### [To do]
Reproduce all lines of the listing below in which the word "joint" occurs.

-- START OF Given entries --

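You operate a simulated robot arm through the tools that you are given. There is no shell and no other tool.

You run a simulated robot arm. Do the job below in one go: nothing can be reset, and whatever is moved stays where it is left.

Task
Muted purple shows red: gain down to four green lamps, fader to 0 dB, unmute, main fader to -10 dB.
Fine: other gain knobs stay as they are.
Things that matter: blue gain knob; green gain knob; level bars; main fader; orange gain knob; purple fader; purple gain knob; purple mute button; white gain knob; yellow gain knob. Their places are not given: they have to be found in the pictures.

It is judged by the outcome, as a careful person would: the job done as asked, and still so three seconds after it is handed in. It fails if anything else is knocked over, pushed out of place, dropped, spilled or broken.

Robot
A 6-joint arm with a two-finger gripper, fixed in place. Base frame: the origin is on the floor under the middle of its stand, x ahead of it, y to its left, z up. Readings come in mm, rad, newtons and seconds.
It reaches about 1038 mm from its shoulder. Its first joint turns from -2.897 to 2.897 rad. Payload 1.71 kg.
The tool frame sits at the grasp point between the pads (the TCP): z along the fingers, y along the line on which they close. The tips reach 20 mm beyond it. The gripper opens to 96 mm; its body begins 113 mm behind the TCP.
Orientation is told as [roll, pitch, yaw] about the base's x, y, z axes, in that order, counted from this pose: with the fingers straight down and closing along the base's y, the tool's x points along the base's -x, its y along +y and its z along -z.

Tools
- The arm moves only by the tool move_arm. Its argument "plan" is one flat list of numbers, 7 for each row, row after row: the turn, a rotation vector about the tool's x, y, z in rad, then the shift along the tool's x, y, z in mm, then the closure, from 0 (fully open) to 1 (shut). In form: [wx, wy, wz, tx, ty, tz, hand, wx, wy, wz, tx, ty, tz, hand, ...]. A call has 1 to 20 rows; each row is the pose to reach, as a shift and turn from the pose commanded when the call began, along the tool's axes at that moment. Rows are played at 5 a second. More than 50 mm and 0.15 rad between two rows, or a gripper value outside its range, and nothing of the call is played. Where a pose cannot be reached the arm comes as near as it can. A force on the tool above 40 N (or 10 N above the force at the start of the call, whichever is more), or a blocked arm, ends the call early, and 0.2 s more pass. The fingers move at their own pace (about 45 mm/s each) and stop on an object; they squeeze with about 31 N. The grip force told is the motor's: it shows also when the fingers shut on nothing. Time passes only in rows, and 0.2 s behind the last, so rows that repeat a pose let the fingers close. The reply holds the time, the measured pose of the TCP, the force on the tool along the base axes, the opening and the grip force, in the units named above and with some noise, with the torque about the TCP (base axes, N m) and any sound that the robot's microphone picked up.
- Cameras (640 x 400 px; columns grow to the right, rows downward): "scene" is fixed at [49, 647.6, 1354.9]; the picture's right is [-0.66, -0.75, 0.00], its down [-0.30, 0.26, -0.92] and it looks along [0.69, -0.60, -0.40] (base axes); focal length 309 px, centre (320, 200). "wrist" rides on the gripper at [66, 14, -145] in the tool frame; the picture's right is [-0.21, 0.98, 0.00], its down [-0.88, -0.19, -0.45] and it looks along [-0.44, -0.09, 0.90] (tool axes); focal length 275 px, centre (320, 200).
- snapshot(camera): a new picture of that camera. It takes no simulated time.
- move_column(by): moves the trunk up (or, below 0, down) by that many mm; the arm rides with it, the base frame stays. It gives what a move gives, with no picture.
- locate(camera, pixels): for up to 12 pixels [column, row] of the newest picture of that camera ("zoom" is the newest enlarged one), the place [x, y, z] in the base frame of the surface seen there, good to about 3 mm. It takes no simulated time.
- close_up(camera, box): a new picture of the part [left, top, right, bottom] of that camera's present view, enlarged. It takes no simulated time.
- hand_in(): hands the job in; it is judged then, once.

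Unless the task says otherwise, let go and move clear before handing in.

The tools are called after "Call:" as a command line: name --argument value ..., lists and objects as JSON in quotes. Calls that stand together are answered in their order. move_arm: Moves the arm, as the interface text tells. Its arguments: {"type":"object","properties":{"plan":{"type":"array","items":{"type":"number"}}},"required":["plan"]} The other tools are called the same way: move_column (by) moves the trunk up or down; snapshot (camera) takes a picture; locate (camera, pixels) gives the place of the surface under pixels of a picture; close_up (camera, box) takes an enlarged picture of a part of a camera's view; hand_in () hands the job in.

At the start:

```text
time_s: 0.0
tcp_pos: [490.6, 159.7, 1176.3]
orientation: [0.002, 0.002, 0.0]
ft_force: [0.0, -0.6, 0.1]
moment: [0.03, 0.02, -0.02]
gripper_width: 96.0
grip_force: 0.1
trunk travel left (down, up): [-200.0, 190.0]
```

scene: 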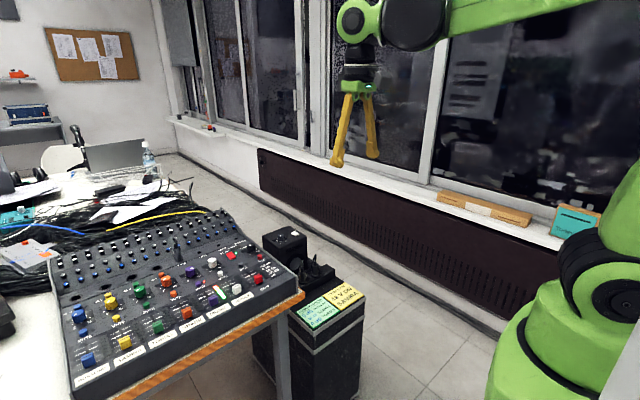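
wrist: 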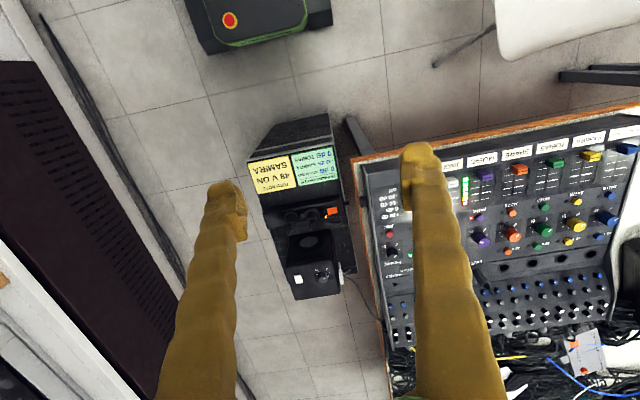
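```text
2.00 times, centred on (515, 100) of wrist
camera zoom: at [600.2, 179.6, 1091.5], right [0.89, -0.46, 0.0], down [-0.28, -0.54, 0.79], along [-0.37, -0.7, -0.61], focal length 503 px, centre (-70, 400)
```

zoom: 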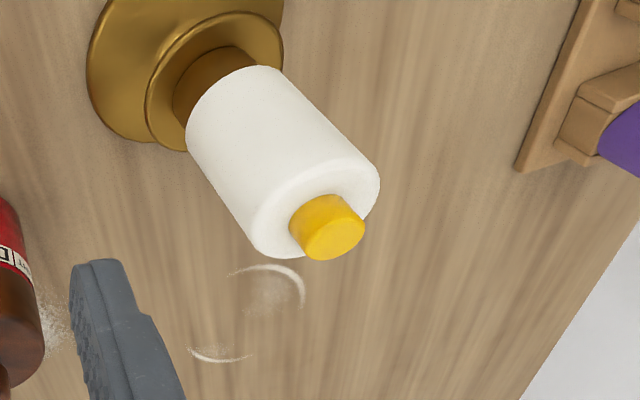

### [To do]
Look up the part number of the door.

-- END OF Given entries --

### [Result for this task]
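A 6-joint arm with a two-finger gripper, fixed in place. Base frame: the origin is on the floor under the middle of its stand, x ahead of it, y to its left, z up. Readings come in mm, rad, newtons and seconds.
It reaches about 1038 mm from its shoulder. Its first joint turns from -2.897 to 2.897 rad. Payload 1.71 kg.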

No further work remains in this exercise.